Hervé Ory-Lavollée, chairman of Lavollée, told FoodNavigator.com that the three partners will have “roughly equal” shares in the venture. The supply of stevia will come from Argentine producer Stevia Internacional, with which Lavollée SA has had an agreement since mid 2009.
“The key of our project compared to competitors is that the stevia extracts are controlled through all the production chain – from leaves to spoon,” he said.
Mane has been working with stevia for the last decade – in particular on the best repartition of the various steviol glycosides. President Jean Mane said: “Our expertise in the creation of flavours and in sensory analysis will also enhance the organoleptic attributes of the various applications in which stevia extracts are formulated with specifically designed flavouring and masking solutions.”
Having sugar player Cristal Union on board is a major advantage, Ory-Lavollée explained, as although it has not had any activities in stevia before its experience in sugar beet will be transferable, particular when it comes to managing plantations.
“Growing stevia is different, but it’s the same business,” he said. Cristal Union also has extraction expertise through Burgundy, in which it owns a 40 per cent stake.
The association is expected to bring more clout when marketing stevia ingredients to major manufacturers.
“It may help by their power in marketing and sales force, and it may help us to bring in big names in food,” Ory-Lavollée said. Big names he has his eye on include the likes of Coca Cola and Danone, who are more familiar with Cristal Union than they are with a relatively small player like Lavollée.
Waiting for the Commission
European stevia is currently an industry-in-waiting, as the European Commission has yet to grant its approval of stevia sweeteners. The European Food Safety Authority (EFSA) gave a positive safety opinion on steviol glycosides in April 2010, in line with the Joint FAO/WHO Expert Committee on Food Additives (JECFA), which approves the use of steviol glycosides at 95 per cent purity or above.
“Most of our customers have not been able to launch because of regulatory delays,” said Ory-Lavollée. It is not clear exactly when the approval will be granted, but it is widely expected to be some time in 2011.

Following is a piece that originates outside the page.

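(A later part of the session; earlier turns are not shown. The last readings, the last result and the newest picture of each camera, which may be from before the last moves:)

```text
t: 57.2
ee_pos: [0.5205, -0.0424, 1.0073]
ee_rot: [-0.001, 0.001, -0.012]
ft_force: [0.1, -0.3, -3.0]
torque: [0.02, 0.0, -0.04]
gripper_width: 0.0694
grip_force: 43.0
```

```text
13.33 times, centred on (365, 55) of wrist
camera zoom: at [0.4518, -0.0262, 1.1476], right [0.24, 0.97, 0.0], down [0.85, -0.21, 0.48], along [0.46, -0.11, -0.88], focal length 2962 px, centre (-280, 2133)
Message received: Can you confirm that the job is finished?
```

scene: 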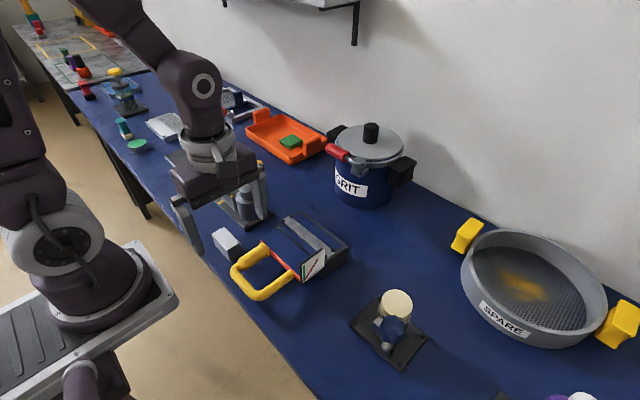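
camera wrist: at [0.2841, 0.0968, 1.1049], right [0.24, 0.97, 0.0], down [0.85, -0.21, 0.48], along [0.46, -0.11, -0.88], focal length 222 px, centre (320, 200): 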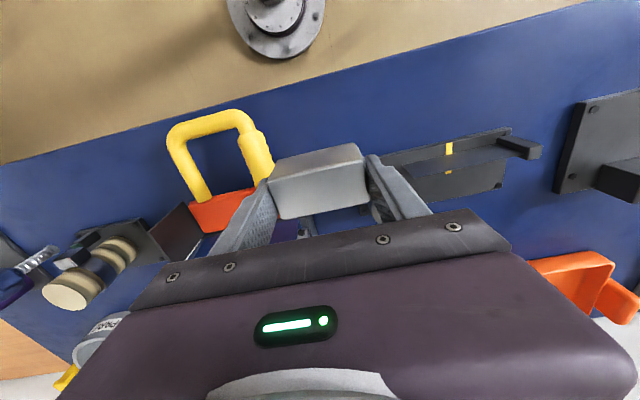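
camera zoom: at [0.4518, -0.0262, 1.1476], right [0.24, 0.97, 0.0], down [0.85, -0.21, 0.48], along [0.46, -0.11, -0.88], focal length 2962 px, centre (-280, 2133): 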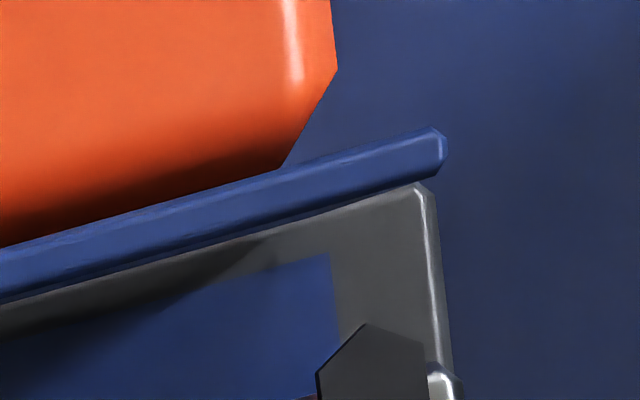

“Given the number of samples and small volumes we are supplying for pilots and testing, we see lots of companies are now preparing for launches.” Particular interest is seen in the dairy, beverage and confectionery categories.
In France stevia sweeteners with a high purity of the steviol glycoside Reb A have been permitted under a 2-year window in advance of full EU approval since September 2009. That has been helpful as it has allowed suppliers to start shifting volumes and also to provide a test market.
“A lot of foreign companies have been checking what has been happening in France. It allows them to study the market and see consumer reactions.”
On the other hand, being able to market stevia products in just one country has proven challenging for manufacturers with pan-European production and logistics, as they have had to carve out special arrangements for stevia-containing brands.
While Ory-Lavollée is positive that full EU approval will be granted before France’s 2-year window ends, he said discussions are underway with the authorities for an extension should one be required.